Tuesday, September 11, 2012

JP Morgan Raises Tablet Forecast, Lowers PC Forecast

JP Morgan has raised its forecast of tablet sales and revenue, while lowering sales and revenue forecasts for PCs. 

The revised 2012 tablet revenue estimate is $57.7 billion, where it was $52.8 billion previously. The revised tablet unit estimate is 118.5 million, compared to 106.8 million previously. 

The implied 2012 growth rates of revenue and unit estimates are 50.4 percent and 67.5 percent, versus 40.5 percent and 53.5 percent previously. 

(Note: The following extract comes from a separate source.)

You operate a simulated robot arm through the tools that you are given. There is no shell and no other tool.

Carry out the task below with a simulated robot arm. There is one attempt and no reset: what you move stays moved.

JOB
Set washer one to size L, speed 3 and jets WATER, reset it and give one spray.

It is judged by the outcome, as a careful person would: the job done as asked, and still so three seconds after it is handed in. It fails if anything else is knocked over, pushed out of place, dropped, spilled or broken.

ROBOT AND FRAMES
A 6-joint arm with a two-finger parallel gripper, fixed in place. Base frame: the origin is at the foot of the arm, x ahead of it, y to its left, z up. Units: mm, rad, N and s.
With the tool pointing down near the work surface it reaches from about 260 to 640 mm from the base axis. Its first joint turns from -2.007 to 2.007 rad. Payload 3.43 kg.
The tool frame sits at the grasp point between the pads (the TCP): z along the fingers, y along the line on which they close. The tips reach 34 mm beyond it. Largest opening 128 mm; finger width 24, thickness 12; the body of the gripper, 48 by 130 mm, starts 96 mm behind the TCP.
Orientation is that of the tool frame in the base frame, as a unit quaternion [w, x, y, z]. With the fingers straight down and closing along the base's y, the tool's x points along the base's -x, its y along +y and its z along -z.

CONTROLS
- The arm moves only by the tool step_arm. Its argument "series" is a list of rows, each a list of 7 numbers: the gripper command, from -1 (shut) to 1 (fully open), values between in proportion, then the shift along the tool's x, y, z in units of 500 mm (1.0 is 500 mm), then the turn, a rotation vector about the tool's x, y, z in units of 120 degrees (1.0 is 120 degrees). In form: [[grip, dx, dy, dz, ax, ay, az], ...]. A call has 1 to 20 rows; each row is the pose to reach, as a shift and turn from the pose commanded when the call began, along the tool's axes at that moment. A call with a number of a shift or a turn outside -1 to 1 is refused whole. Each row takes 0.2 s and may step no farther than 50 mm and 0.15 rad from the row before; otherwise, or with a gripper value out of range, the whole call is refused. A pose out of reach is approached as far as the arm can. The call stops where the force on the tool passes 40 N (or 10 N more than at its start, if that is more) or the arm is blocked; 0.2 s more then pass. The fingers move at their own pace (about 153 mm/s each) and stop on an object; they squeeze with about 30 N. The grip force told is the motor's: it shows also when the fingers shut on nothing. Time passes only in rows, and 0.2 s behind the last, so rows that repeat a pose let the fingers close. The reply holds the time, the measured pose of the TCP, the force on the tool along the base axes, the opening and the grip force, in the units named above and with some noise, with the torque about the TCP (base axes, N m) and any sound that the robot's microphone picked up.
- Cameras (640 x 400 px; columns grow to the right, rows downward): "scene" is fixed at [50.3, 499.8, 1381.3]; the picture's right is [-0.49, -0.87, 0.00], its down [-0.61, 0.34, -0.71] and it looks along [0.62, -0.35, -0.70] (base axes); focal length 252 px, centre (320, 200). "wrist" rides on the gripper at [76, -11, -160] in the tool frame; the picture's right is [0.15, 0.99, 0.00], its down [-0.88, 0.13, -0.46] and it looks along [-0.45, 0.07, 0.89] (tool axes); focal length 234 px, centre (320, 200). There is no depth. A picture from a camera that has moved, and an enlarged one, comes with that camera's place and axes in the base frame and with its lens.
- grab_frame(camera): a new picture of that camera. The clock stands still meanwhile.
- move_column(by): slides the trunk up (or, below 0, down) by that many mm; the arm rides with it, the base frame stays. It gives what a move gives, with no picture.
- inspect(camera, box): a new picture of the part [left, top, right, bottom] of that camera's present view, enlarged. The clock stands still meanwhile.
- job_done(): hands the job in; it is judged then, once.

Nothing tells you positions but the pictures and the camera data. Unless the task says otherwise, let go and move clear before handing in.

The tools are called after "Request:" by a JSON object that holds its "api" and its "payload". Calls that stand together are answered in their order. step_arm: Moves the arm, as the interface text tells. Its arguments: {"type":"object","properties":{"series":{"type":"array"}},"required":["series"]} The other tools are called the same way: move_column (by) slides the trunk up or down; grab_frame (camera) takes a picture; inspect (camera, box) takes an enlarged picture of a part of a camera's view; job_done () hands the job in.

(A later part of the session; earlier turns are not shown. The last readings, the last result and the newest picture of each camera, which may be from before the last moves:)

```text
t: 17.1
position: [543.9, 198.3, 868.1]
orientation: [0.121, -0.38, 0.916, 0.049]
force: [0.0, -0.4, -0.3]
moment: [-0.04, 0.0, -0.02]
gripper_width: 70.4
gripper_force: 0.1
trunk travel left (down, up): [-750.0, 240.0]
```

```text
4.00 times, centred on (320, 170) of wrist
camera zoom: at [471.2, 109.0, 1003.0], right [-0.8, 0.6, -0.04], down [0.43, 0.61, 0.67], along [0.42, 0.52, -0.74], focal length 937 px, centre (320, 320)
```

JP Morgan also expects increasing pressures on pricing as tablet vendors test price elasticity. So JP Morgan also has revised its 2012 tablet average selling price to $487, down from the $495 previously expected. And JP Morgan admits the ASP reduction "may not be conservative enough," implying a belief that ASPs could drop more than that. 

None of those revisions will come as much of a surprise. Tablets are the new "hot" device in the consumer electronics business. Moreover, tablets are well suited to the growing "main" function of a digital appliance, namely content consumption. 

In past years, the demand for content consumption was clearest in the case of MP3 players. These days, the primacy of other forms of content consumption, which had been only latent when most people consumed such content on PCs, now increasingly is visible. 

As it turns out, for many people, the lead applications for an Internet-connected device revolve around content consumption, not content creation, as was the case for PCs. 

So do tablets "replace" PCs? Yes and no. Tablets are not substitutes for PCs where it comes to many forms of content creation. But tablets are useful and viable substitutes for the consumption related functions of a computing device connected to the Internet.